The moon is sometimes called ‘two-faced’ because the surface of its side perpetually facing away from Earth looks so different than its side always facing our planet. And the differences run deeper than that, as shown by an analysis of rock and soil retrieved in 2024 by China’s Chang’e-6 robotic lunar spacecraft.
Scientists said the chemical makeup of the minerals in the material obtained from a location on the moon’s far side showed it formed from lava within the lunar mantle about 100km under the surface some 2.8 billion years ago, crystallising at a temperature of about 1,100C. They compared that to data on previously studied samples of rock that crystallised in the nearside mantle.

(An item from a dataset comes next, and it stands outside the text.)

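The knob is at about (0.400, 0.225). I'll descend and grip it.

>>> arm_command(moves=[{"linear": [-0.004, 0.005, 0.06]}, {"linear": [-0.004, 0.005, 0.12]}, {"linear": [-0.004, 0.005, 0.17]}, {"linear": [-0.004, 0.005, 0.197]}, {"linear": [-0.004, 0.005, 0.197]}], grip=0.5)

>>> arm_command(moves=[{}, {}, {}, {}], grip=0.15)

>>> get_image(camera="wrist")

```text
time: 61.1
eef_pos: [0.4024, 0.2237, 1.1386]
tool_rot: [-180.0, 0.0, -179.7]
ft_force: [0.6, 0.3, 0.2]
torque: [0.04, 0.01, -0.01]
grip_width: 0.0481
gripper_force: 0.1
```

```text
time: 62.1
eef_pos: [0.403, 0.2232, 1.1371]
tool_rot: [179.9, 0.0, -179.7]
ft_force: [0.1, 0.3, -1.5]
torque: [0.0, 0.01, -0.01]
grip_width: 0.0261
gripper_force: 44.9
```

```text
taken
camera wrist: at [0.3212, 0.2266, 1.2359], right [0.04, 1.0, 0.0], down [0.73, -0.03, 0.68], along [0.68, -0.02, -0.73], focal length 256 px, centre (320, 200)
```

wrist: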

It turns out that the Chang’e-6 sample, the only one ever gotten from the far side, formed in the lunar interior at a temperature about 100C cooler than the 33 samples previously retrieved from the nearside during Nasa Apollo missions and by a Chinese spacecraft in 2020. The researchers said they believe this difference between the two sides persists to this day.
“Our results demonstrate the existence of thermal asymmetry between the nearside and far side mantle,” said geoscientist Yang Li of University College London and Peking University, who led the study published in the journal Nature Geoscience.
“This takes us one step closer toward understanding the dichotomy of the moon. Specifically, the moon has a dramatic difference for the two sides at its surface, such as volcanism, crust thickness and topography.”